You're also right that I mixed up the labels, of course to win twice after a seven you need a nine or higher on the second card, and the third card to be lower than the second card, not higher.

No, I assumed Aces were high.

In an attempt to salvage some credibility, here is a simple example of the principle I was defending. There is an urn with one white marble and two black ones. You have $1,000 and are allowed to bet on two draws from the urn. There is no replacement, once a ball is drawn it is discarded. The house pays $1.80 for each $1.00 bet if you win.

On your first bet you have 2 chances in 3 of winning if you bet on black. (2*$0.80 - 1*$1)/3 = $0.20 so this is a positive expected value bet. However, if you win the first bet the odds are even on the second bet, so you have a negative expectation and wouldn't bet. But if you lose the first bet you're guaranteed to win the second, so you would bet everything.

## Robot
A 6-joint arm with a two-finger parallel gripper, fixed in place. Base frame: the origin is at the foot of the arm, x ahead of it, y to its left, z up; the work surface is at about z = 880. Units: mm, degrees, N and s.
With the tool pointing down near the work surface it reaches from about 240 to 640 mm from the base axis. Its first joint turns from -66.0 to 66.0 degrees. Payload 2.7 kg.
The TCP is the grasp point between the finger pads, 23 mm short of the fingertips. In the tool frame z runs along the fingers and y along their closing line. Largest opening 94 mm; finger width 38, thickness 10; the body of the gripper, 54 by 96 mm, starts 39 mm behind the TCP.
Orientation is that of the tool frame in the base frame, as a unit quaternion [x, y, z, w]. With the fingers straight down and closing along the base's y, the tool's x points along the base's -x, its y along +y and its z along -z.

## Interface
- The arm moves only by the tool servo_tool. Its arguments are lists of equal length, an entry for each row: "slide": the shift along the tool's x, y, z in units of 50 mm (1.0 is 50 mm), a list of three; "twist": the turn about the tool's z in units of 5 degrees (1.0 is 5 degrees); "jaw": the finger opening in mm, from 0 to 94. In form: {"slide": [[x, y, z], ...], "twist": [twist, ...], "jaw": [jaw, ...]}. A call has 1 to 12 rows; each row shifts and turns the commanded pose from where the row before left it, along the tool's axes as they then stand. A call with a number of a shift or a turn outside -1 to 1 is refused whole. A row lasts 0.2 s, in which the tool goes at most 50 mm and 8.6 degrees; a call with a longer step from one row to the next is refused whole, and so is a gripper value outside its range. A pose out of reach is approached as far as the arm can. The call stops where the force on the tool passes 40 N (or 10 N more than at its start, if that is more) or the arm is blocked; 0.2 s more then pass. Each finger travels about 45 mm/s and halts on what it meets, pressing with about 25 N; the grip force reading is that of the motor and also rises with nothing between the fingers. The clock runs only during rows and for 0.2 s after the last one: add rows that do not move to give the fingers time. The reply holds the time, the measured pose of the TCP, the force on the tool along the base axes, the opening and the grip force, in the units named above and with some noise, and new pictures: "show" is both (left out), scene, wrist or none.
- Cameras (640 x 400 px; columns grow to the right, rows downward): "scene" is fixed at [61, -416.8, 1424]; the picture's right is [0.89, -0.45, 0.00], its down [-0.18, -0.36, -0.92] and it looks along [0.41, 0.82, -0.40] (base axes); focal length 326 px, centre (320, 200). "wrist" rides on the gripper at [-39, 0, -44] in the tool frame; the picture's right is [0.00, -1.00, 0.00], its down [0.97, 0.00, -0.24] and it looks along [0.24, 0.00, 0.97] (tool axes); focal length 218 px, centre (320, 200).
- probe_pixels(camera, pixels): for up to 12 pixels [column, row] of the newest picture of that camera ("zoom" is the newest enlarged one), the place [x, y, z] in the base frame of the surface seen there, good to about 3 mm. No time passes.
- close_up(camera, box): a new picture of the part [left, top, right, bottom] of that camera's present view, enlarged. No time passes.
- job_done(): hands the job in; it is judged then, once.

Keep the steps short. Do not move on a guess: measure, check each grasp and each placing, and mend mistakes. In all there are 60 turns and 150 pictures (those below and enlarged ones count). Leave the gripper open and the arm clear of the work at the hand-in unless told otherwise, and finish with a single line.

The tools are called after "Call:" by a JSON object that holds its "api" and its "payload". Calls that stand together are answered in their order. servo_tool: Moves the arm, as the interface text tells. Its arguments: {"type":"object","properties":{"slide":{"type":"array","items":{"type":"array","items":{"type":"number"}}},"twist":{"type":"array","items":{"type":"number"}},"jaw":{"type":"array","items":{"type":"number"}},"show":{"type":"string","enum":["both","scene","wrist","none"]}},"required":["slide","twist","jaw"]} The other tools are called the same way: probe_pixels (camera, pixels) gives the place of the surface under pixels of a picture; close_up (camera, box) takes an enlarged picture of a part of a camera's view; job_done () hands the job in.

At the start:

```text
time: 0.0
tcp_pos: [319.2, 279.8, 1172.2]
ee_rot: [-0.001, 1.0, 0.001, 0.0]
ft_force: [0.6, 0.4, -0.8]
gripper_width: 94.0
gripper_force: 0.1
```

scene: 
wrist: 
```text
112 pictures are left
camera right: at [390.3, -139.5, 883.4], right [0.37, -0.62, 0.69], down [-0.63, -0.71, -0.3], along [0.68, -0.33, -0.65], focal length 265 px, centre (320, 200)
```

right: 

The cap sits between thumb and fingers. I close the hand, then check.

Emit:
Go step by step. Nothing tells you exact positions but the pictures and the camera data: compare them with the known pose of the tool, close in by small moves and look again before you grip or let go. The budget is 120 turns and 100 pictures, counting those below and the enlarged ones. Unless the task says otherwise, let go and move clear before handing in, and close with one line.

If you bet X on the first draw and lose, you end up with 1.8*(1,000 - X). If you win, you end up with 1,000 + 0.8*X. The first happens one time in three, for an expected value of 0.6*(1,000 - X) and the second happens two times out of three for an expected value of (2,000 + 1.6*X)/3. Add them together and you get (3,800 - 0.2*X)/3. So you should bet nothing on the first draw, despite the positive expected value.